To that end, Dumes and Fojtik say Cohen has pursued several relevant certifications for its Middletown electronics disassembly and processing plant, including R2 (Responsible Recycling), RIOS (Recycling Industry Operating Standard), e-Stewards, OHSAS (Occupational Health and Safety Assessment Series) 18001, ISO (International Organization for Standardization) 14000 and NAID (National Association for Information Destruction) AAA certification.
“As far as scrap companies making this transition, I think we’re leading the way,” Dumes says. His and Fojtik’s description of the company’s current plant and its evolution demonstrates long-term commitment to the sector.
“We started with Joey taking some units apart, and then ramping up for additional dismantling capabilities,” Dumes says. “As the business started to grow, our in-house fabrication division built our dismantling tables. The parent company resources allowed us the capital, leverage and know-how to do this. We went from one to about six to 20 and then 50 work stations at our peak. At that point, we realized the volume justified a shredder and downstream system that could increase our capacity eight-fold overnight.”
The shredding system has by no means replaced dismantling, Dumes says, because, “At the same time we were shopping for the shredder, reuse and refurbishment was becoming the hot topic.”
Fojtik says the electronics shredding plant consists of a “one-of-a-kind” shredding and downstream sorting system designed to identify and separate aluminum, steel, copper, circuit board and mixed plastic fractions.
The dismantling tables, along with a new reuse department that houses a large hard drive wiping system, help the company maximize its refurbished component and working unit resale income. A fleet of more than 10 forklifts, skid-steer loaders and a front-end loader moves material through the plant. Five box trucks pick up material from corporate customers and can offer on-site hard drive destruction.
Looking back and forward
The electronics recycling efforts of Cohen are being fully rolled out in 2017, Dumes says, including an open house and rebranding of the division scheduled for June 1, 2017. He calls it part of the company’s “brand evolution from Cohen Bros. Inc. to Cohen, and now Cohen with descriptors, like Cohen Recycling, Cohen Auto Parts and Cohen Electronics—which will look very similar but very different on June 2, 2017.”
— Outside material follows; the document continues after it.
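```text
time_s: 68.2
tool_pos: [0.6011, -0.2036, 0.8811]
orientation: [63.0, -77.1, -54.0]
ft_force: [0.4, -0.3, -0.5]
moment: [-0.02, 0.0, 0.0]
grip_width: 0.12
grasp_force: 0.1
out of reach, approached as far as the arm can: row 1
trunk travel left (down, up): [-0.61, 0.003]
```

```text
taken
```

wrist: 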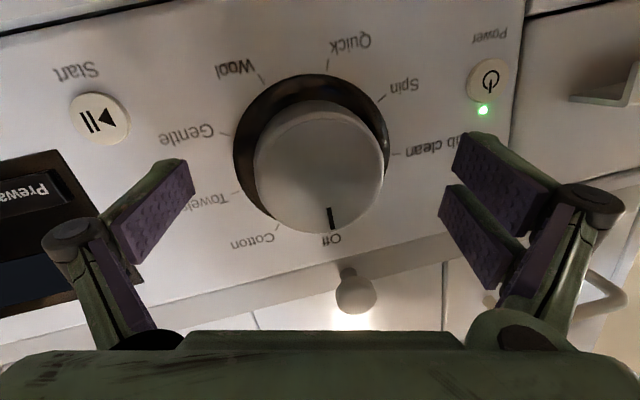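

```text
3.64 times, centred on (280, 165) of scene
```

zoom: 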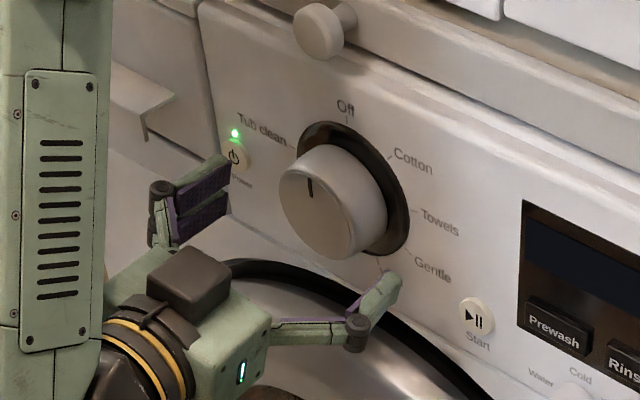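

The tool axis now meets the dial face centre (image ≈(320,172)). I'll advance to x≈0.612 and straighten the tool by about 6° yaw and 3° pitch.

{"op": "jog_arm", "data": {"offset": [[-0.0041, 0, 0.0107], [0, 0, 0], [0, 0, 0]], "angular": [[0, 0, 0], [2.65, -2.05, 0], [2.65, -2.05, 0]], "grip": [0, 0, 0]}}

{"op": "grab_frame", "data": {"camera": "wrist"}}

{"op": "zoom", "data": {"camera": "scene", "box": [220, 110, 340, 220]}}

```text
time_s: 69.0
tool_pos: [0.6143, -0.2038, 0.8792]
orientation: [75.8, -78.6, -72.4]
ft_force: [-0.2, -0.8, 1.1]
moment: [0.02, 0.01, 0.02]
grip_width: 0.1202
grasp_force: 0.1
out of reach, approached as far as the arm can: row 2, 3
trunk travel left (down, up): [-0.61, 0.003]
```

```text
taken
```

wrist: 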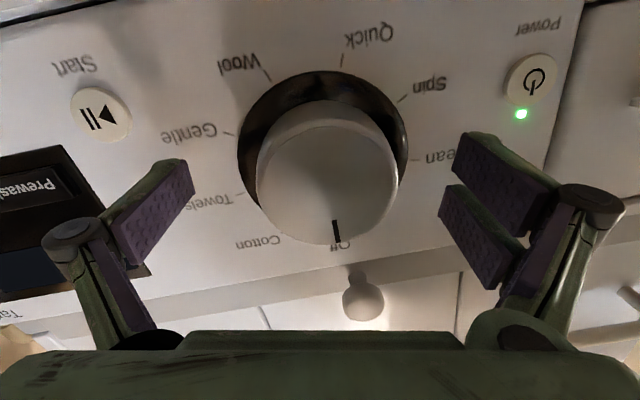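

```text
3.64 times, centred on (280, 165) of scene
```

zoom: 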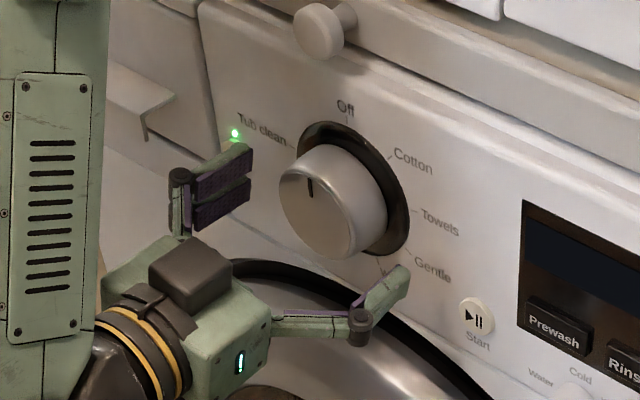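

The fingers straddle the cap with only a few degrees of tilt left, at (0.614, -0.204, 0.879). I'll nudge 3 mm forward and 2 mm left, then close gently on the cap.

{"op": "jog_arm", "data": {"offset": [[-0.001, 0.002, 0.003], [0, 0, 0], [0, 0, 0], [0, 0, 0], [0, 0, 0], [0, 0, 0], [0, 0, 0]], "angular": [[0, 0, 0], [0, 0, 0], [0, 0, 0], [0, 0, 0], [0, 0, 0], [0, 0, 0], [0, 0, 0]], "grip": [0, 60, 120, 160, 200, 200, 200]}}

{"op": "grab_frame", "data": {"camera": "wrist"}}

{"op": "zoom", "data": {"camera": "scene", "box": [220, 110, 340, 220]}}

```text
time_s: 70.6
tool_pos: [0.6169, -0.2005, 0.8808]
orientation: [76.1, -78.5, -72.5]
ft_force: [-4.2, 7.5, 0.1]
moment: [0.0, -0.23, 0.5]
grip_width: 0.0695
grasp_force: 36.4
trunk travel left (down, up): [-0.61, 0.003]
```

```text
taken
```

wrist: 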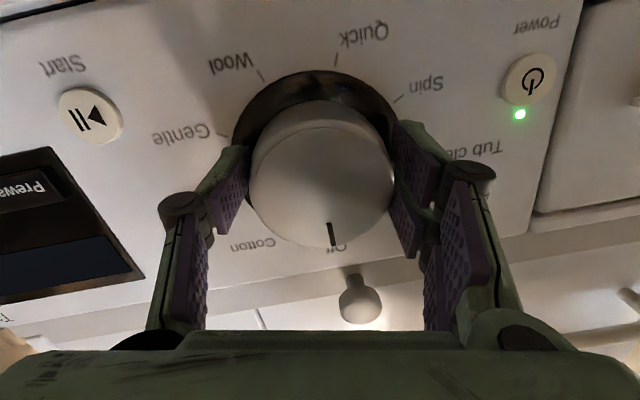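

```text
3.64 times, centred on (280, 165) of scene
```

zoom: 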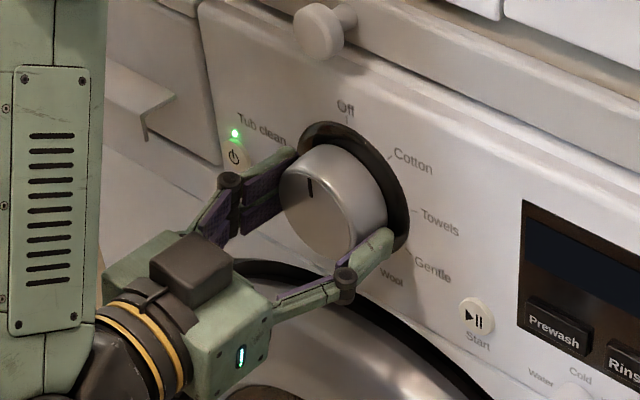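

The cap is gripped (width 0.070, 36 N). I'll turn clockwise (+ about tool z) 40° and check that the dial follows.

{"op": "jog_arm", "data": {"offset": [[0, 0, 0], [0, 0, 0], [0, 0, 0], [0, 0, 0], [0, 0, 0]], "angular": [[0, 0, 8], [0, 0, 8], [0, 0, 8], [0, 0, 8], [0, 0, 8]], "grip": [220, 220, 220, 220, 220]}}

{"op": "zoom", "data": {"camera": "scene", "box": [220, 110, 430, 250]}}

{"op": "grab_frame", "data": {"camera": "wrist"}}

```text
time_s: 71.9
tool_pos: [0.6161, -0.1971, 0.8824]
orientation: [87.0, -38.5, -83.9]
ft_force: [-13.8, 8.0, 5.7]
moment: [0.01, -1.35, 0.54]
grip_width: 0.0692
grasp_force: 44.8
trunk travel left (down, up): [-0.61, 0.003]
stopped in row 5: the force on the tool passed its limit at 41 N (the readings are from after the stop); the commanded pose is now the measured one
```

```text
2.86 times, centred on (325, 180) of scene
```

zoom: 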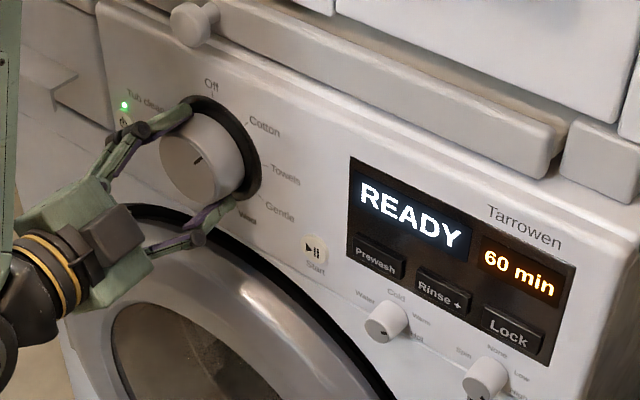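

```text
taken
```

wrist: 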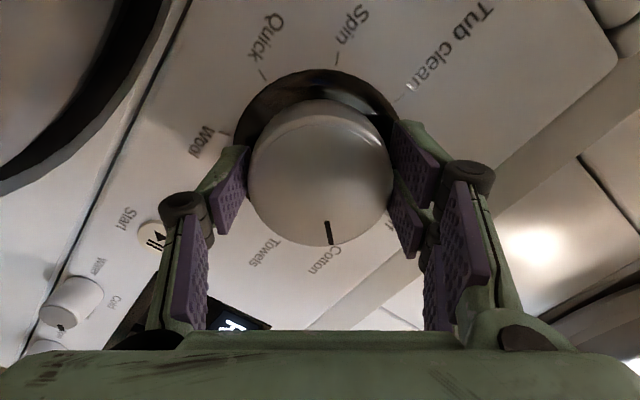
While much of Dumes’ time in the past two years has been spent with Fojtik on the build-out of the company’s electronics division, Dumes is quick to point out that the company has not been standing still on the scrap metal side of the business.
In this area of the business, Cohen has a new copper briquetting operation in Middletown designed to fully upgrade some of the red metal scrap that flows into its 20 facilities, in addition to competitively buying truckloads from other dealers. Dumes says Cohen also has added personnel with expertise to be able to offer “consumer-ready blends” of stainless steel and alloy scrap products.
In its current sectors and potential new ones, “We’re always considering expansion and acquisition opportunities,” he says. On the electronics side, Dumes adds, “We have strategically built this division to be scalable.”
He says the wisdom of the company’s previous generations of leaders remains very much at hand, with 94-year-old Wilbur having reminded him regarding the new venture: “Don’t screw it up.”
Dumes adds, “That message has been loud and clear from Wilbur on down: There are additional exposures and responsibilities [with electronic scrap], and it’s our fourth-generation responsibility to protect the work of the previous generations while doing this. Certifications are great, but in the end they are pieces of paper. Actions dictate values. Three generations have afforded Andy and me the opportunity to add our mark to the Cohen legacy. I’m grateful for that and take it very seriously.”
Regarding Cohen’s overall future, he says, “We’ve got a playbook, but it’s a meticulous, detail-oriented business. We’ve grown strategically at this point, and we’re not going to spread ourselves thin or grow too fast.”